15. Clause F.5.2.2 also states that if it is impossible and / or impractical or not in the best interest of education to place the shop steward in her previous post, the provincial department of education must offer the shop steward a suitable alternative, commensurate with the post that the shop steward held prior to his / her appointment as a shop steward. Now, the question that would beg an answer would be: Will it be in the best interest of education to return the Applicant to her previous position (school-based Educator) after being out of the system for almost seven (7) years? My answer will be a NO. My answer is informed by the fact that the Applicant does not have the necessary CAPS training required for her to be on par with the school environment.

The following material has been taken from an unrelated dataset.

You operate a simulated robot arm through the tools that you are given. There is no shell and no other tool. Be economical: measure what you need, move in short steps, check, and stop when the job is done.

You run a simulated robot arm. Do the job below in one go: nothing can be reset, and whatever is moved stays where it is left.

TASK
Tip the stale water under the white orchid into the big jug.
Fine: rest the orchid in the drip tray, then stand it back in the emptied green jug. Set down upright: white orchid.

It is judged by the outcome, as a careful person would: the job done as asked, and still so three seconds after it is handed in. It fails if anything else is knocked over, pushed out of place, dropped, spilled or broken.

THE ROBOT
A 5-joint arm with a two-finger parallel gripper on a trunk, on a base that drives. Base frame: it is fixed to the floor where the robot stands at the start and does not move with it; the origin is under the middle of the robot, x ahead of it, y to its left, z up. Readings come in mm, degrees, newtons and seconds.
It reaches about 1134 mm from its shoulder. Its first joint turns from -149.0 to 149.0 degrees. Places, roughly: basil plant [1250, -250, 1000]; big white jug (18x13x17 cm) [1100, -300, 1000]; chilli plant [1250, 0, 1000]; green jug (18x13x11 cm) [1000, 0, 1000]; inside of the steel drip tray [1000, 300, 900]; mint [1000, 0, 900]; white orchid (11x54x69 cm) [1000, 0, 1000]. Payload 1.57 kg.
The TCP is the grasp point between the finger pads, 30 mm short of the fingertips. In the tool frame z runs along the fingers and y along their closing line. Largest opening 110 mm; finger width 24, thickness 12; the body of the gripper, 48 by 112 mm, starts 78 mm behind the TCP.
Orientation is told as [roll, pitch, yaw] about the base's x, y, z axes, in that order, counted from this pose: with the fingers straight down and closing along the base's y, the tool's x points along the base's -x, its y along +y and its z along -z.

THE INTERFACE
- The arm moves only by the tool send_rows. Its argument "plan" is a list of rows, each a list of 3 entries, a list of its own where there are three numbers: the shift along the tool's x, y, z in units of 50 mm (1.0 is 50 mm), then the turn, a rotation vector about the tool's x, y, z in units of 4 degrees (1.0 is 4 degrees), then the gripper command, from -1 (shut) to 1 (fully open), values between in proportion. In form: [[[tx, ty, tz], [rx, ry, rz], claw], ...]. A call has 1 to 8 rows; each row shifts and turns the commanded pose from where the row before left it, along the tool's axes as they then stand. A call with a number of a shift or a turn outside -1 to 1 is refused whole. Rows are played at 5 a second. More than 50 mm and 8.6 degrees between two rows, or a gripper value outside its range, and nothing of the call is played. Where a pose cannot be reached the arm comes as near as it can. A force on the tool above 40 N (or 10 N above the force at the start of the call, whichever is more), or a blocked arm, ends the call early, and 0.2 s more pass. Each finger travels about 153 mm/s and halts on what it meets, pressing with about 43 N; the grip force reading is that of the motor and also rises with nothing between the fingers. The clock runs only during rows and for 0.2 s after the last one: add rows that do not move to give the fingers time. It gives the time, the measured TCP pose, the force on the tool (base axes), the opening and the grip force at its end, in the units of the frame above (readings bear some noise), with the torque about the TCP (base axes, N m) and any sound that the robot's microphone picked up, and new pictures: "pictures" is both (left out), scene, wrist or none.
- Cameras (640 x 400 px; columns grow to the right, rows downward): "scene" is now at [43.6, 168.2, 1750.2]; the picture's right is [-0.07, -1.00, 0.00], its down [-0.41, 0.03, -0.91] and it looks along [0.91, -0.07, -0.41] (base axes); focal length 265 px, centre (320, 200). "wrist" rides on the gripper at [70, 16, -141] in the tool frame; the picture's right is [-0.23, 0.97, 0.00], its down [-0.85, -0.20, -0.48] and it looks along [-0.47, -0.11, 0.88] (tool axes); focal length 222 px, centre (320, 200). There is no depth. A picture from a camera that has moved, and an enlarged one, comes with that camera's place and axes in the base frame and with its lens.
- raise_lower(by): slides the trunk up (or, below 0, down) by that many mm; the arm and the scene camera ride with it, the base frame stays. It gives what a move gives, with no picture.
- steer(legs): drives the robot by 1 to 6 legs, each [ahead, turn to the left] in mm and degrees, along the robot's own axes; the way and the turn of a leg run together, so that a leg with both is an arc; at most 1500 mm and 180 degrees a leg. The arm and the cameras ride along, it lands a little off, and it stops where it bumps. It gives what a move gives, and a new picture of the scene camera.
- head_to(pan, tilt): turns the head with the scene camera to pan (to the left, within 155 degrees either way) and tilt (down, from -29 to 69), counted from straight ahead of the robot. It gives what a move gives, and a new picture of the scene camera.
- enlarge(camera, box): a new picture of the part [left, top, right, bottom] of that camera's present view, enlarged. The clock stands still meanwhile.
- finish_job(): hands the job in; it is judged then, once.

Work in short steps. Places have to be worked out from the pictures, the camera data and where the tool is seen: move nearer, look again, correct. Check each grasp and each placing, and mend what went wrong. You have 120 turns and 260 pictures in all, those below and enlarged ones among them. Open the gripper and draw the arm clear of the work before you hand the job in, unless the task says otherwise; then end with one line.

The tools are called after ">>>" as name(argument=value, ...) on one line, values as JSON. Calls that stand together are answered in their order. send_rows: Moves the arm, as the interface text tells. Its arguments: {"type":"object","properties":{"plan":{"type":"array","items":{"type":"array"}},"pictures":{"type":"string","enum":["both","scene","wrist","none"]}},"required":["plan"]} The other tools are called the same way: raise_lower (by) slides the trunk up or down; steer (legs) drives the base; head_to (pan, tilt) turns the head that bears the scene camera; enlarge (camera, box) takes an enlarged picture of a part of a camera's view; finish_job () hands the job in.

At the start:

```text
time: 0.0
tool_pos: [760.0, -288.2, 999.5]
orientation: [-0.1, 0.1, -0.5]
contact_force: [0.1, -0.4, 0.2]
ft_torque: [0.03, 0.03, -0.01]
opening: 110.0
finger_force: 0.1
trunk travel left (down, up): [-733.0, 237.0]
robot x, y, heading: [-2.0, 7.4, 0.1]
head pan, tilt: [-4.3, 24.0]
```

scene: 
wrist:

Consequently, I find that Clause F.5.2.2 is correctly interpreted by the parties. However, I find that the Respondent applied the clause incorrectly by placing the Applicant in positions senior to her PL 1 post and kept her there for over seven (7) years. I also find that it would be impractical and not in the interest of education to place the Applicant in the school-based post.
16. I have intentionally not dealt with the allegation of discrimination that the Applicant raised in her submissions simply because that was not the dispute that was before me.
Award
I find that
17. The parties’ interpretation Clause F.5.2.2 of the PAM is correct. However, the application of the clause is incorrect.
18. The Applicant was supposed to be placed in her previous position prior to the secondment. Alternatively, be placed in a position equivalent to her previous position of PL 1.
19. The Applicant’s placement to the school-based environment would not be in the best interest of education.